**WHAT IS REQUIRED**
Produce the text that comes next in the selected passage.

**DATA SHOWN**
▼
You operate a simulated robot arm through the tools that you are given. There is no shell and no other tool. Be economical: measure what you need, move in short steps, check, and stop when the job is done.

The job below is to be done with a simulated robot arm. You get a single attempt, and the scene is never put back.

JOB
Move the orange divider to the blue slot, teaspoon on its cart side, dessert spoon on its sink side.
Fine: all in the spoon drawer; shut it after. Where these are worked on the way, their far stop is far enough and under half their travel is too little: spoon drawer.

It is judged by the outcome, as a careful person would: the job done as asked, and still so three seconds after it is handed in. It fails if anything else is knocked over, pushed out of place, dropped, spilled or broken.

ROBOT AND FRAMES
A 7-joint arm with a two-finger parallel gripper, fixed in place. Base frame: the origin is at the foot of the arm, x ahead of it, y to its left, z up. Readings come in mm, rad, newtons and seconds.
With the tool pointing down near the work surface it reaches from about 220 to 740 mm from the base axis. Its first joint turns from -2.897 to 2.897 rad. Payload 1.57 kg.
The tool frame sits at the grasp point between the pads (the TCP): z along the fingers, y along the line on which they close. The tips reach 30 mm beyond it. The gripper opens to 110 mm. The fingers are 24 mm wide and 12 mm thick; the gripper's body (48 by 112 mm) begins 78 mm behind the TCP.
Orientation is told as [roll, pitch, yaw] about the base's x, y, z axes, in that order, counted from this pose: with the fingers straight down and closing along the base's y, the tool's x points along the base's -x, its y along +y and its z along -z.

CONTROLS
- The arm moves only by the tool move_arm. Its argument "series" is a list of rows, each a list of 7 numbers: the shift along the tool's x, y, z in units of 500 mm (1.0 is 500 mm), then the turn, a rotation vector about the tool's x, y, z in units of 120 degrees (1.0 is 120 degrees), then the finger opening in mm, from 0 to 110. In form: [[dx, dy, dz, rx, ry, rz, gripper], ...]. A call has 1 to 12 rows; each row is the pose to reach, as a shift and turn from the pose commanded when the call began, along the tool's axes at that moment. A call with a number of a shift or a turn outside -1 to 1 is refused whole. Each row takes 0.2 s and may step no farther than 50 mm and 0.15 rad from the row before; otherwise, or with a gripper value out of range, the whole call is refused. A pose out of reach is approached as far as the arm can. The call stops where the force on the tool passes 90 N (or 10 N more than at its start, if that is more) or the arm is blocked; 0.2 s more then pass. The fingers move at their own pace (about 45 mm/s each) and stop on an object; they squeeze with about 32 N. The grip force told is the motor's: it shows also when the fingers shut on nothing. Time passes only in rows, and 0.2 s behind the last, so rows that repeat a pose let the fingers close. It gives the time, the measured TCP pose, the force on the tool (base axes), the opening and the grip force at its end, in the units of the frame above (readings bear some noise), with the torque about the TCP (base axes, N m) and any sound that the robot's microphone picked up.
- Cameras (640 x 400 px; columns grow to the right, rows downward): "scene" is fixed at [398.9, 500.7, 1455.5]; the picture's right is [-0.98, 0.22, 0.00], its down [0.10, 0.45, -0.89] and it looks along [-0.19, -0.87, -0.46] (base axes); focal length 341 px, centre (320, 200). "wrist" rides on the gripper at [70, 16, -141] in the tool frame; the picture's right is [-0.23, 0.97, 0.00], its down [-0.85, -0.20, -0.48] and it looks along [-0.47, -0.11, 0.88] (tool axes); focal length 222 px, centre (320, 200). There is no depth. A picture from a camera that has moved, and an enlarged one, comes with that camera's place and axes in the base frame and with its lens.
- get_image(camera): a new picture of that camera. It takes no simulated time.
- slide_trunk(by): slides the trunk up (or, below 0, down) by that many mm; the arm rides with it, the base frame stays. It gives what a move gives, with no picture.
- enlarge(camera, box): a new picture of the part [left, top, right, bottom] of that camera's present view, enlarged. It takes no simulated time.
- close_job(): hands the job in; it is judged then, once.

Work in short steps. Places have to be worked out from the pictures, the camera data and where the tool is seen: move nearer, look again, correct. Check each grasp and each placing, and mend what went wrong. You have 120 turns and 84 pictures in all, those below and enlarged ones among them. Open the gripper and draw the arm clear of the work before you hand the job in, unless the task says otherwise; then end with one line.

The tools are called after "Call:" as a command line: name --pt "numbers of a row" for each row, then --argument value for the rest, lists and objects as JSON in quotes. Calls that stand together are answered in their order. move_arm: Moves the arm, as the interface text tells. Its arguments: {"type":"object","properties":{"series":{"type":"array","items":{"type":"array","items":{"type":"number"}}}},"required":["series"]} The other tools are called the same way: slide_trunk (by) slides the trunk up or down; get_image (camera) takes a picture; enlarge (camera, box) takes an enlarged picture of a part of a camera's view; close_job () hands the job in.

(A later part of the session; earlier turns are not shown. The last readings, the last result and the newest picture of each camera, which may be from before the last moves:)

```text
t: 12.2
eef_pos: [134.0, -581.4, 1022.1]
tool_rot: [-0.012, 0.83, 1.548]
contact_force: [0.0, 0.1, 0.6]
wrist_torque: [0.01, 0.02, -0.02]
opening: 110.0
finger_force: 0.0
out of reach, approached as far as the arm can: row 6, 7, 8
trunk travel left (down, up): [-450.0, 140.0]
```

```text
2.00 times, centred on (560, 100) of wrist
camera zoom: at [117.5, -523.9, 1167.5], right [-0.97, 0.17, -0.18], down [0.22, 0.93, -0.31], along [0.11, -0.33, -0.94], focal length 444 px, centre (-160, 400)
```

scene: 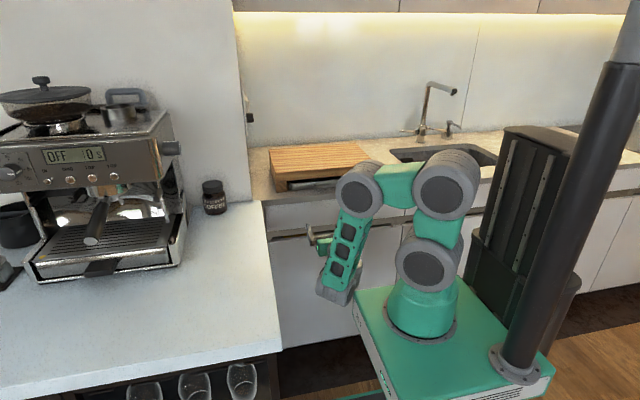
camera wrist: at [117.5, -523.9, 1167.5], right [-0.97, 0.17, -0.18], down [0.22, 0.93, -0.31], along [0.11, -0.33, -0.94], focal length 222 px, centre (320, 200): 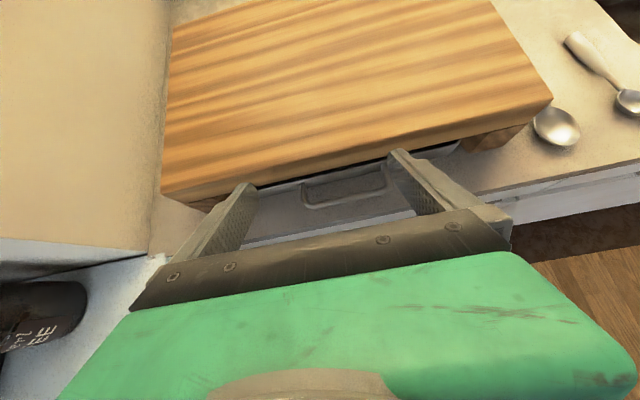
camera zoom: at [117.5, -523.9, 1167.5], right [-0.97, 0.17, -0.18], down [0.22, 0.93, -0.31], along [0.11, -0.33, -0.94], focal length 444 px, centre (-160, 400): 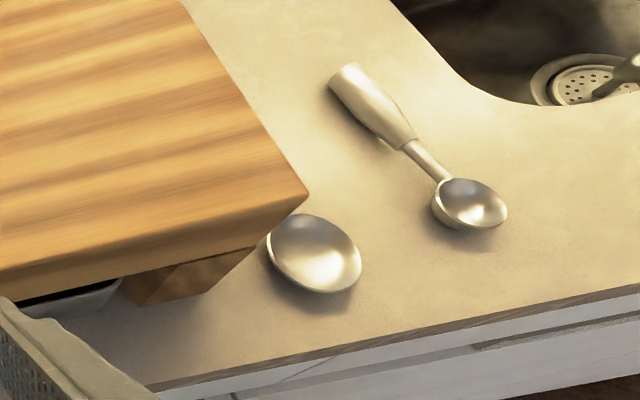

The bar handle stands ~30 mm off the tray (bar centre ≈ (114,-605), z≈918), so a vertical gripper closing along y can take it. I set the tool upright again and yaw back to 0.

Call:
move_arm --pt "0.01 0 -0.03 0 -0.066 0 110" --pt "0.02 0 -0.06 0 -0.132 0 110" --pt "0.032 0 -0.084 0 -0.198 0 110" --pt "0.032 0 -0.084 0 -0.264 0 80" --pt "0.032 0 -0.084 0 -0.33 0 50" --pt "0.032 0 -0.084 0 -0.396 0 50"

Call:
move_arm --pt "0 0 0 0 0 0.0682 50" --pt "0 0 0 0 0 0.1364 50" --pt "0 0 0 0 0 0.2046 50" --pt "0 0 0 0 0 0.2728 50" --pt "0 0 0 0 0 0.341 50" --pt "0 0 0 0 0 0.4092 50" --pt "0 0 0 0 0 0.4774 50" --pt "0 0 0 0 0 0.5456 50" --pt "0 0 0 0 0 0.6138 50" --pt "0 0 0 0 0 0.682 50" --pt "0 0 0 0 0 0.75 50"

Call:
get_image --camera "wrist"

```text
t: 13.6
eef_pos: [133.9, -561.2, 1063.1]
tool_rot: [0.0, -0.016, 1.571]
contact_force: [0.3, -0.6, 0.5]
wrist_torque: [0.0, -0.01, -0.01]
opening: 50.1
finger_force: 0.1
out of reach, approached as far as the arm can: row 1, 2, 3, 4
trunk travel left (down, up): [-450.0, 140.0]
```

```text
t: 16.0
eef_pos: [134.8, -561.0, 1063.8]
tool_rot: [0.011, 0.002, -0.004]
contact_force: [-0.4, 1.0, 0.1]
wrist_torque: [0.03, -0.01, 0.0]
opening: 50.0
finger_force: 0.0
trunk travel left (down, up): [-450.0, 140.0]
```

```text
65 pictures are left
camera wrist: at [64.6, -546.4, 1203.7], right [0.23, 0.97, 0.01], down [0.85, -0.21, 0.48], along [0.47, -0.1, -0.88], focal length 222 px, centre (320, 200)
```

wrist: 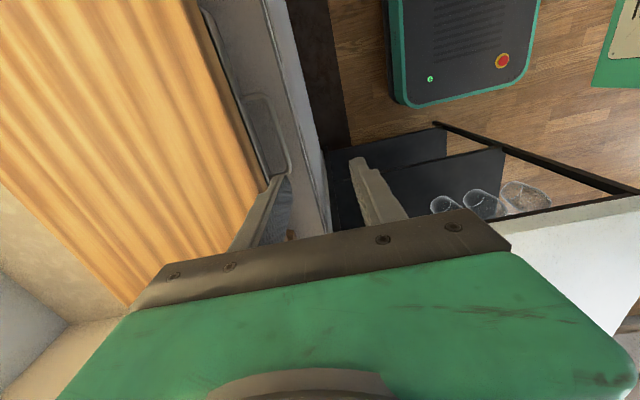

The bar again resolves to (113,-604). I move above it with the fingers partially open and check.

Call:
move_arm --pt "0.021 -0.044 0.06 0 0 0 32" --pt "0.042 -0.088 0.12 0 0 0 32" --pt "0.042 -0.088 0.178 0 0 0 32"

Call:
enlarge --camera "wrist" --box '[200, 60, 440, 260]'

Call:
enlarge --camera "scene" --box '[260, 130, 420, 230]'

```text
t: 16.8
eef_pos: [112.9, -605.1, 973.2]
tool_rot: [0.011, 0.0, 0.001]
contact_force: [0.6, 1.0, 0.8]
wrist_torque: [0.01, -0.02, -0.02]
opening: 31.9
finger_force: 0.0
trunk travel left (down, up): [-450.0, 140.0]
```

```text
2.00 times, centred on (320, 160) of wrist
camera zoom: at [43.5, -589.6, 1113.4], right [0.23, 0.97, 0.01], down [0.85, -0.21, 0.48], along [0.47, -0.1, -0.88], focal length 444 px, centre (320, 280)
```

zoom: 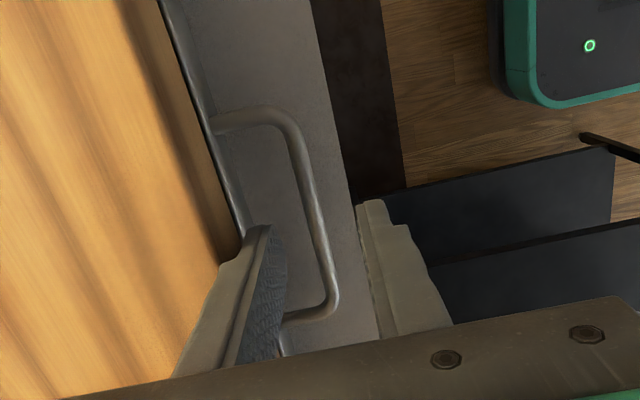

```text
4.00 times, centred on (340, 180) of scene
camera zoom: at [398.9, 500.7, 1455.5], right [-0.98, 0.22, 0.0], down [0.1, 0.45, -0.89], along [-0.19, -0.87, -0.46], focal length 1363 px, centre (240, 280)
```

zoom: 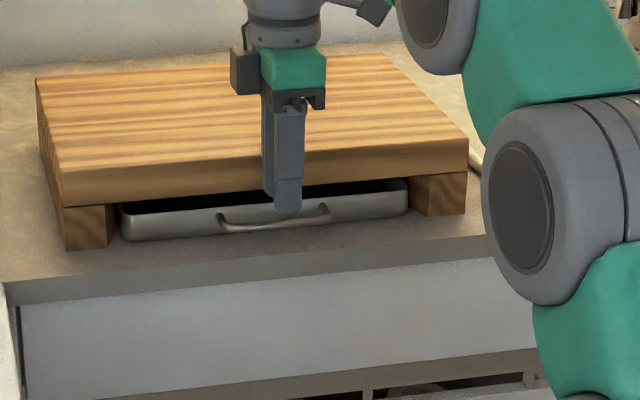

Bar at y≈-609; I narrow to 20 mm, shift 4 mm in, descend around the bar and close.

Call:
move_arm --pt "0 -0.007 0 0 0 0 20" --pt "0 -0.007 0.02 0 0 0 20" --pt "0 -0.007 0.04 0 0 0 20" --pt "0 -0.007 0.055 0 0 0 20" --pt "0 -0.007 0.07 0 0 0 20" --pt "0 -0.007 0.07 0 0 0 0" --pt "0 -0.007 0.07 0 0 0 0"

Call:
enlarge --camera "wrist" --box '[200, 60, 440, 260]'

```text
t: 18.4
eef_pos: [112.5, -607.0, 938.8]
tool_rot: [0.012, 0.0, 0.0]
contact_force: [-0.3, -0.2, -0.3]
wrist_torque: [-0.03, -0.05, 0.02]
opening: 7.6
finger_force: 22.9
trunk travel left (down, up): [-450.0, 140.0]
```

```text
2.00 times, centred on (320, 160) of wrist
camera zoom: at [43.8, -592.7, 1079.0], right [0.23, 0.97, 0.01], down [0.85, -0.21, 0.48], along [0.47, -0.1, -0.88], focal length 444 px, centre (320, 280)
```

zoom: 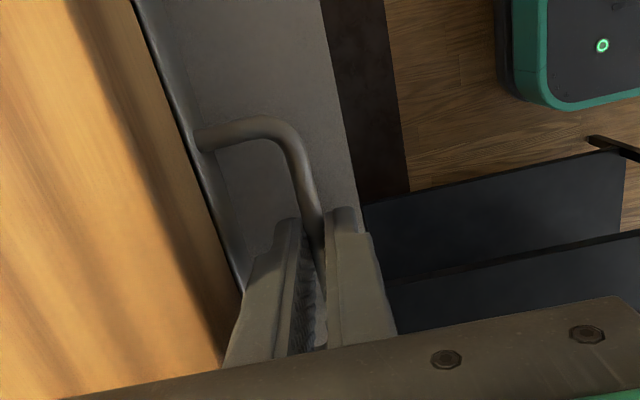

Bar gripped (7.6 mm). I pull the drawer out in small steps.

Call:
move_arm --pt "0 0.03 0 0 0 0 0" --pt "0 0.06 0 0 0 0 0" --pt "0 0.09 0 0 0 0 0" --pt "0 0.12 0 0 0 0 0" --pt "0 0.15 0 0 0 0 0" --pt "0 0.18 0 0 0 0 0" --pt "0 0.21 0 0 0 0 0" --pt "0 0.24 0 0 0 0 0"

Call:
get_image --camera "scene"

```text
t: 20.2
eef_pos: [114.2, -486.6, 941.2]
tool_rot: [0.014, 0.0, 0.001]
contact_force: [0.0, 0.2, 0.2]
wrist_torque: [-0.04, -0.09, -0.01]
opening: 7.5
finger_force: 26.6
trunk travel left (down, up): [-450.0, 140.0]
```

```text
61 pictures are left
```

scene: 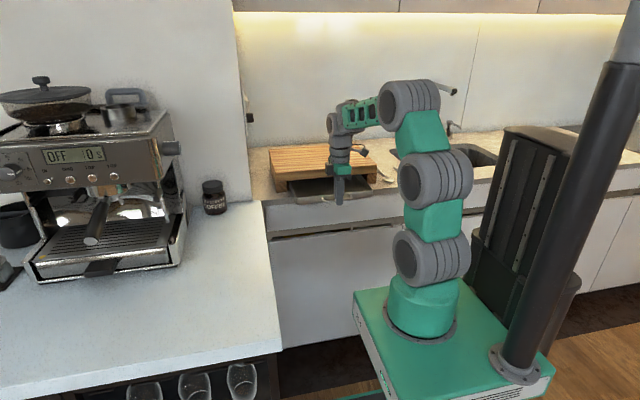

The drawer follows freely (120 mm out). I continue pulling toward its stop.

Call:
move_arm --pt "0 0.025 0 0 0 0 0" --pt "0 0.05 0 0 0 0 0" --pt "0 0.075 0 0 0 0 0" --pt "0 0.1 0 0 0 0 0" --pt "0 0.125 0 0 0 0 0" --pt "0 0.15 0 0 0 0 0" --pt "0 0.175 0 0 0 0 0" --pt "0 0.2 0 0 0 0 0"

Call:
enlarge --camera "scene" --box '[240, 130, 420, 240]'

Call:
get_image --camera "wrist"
▲
**SELECTED PASSAGE**
▼
Fevkalâde mühlet sadece icra takiplerinin durmasına sebep olduğundan başlamış olan takiplerde mevcut işlemler geçerliliğini muhafaza edecektir. Bu nedenle hacizler geçerliliğini muhafaza edecek, satış yapılmışsa, bu satış da geçerli sayılacaktır. Fevkalâde mühlet süresinin başlangıcı olan 20 Marttan önce gönderilmiş olan haciz ihbarnamesi için, 20 Marttan sonraki süreler duracak ve 30 Nisandan itibaren kaldığı yerden işlemeleye devam edecektir. Daha önce birinci haciz ihbarnamesi gönderilmiş ise, durma süresi içinde ikincisi gönderilmeyecek, durma süresinin sona ermesinden sonra gönderilebilecektir. Ancak gönderilecek olan ikinci haciz ihbarnamesi olup, yeniden birinci haciz ihbarnamesi gönderilmeyecektir. Yine birinci haciz ihbarnamesinin gönderilmesinde sonra fevkalâde mühlet süresi başlamışsa, bu ihbarnameye itiraz süresi 20 Marttan itibaren işlemeyecektir. Bu konuda, İcra ve İflâs Kanununun 56. maddesinde, "takip talikleri esnasında müddetlerin cereyanı durmaz. Müddetin nihayeti bir talik gününe rastlarsa müddet talikin bitiminden sora bir gün uzatılır." biçimindeki hükmün, fevkalâde mühlet içinde uygulanması söz konusu olmamalıdır. Buna karşılık, 20 Mart 2020 tarihinden önce gönderilmiş olan ve itiraz edilmeyerek ya da kabul edilerek kesinleşmiş ve ödeme yapılmış olan haciz ihbarnameleri bakımından, 20 Mart 2020’den sonra bir ödeme (kesinti) yapılması gerekiyorsa, bu ödemeye devam edilmelidir. Zira durma süresi içinde icra ve iflâs hukuku bakımından doğan sonuçlar ortadan kalkmayacak muhafaza edilecektir. Nasıl hacizler durma kararından sonra muhafaza ediliyorsa, haciz ihbarnameleriyle konulmuş olan hacizler de geçerliliğini muhafaza edecektir. Buna göre daha önce kesinleşmiş haciz ihbaramesine göre ödenmesi gereken alacakların fevkalâde mühlet süresi içinde ödenmesine devam edilmesi gerekir. Bu konuda işçi alacakları bakımından da bir farklılık olmamalıdır. Çünkü kanun imtiyazlı alacaklar bakımından bir farklılık getirmemiştir. İşçinin ücretine 20 Marttan önce usulüne uygun olarak haciz ihbarnamesi ile haciz konulmuş ve kesinleşmiş ise, 20 Marttan sonra da bu kesintiler yapılıp icra dairesine ödenmelidir.
▲
**THE RESPONSE**
Cumhurbaşkanı Kararında tüm icra takiplerinin duracağından söz edildiği için, ilâmlı ve ilâmsız icra takiplerinin tümü bakımından durma söz konusu olacak ve bu takipler başlatılamayacaktır. Bu nedenle ilâmsız takipler gibi, ilâmlı takipler de yapılamayacak, keza rehnin paraya çevrilmesi yolu ile takiplerin yapılması mümkün olmayacaktır. Hatta çocuk teslimine ilişkin ilâmların icrası hakkında da bir istisna kabul edilmediğinden, bu takipler yapılamadığı gibi, fevkalâde mühlet süresi içinde daha önce başlamış olan takipler duracaktır.
Hacizli malın satışı için ilân verildikten sonra, satış tarihi fevkalâde mühlet içinde bir güne rastlarsa, Adalet Bakanlığı İcra İşleri Dairesi Başkanlığının 24.03.2020 tarihli açıklamasına göre, durma tarihinden sonraki bir gün satış tarihi olarak belirlenecektir. Bu satış tarihi yeniden ilân edilecektir. Bu yeni ilânın daha önce ilân yaptırmış olan alacaklıya daha fazla masraf oluşturmaması için, durma süresinden sonra yapılacak ilânların, UYAP İcra Malları e-Satış Portalında yapılması kararlaştırılmıştır.
İcra ve İflâs Kanununda öngörülen süreler gibi, maddi hukuka göre işleyen zamanaşımı ve hak düşürücü süreler de duracaktır (Kuru, İcra ve İflâs Hukuku, Cilt 4, İstanbul 1997, s.3927). Bu nedenle takip konusu alacak hakkındaki zamanaşımı süresi fevkalâde mühletten itibaren işlemeyecek, mühletin bitiminden sonra kaldığı yerden işlemeye devam edecektir.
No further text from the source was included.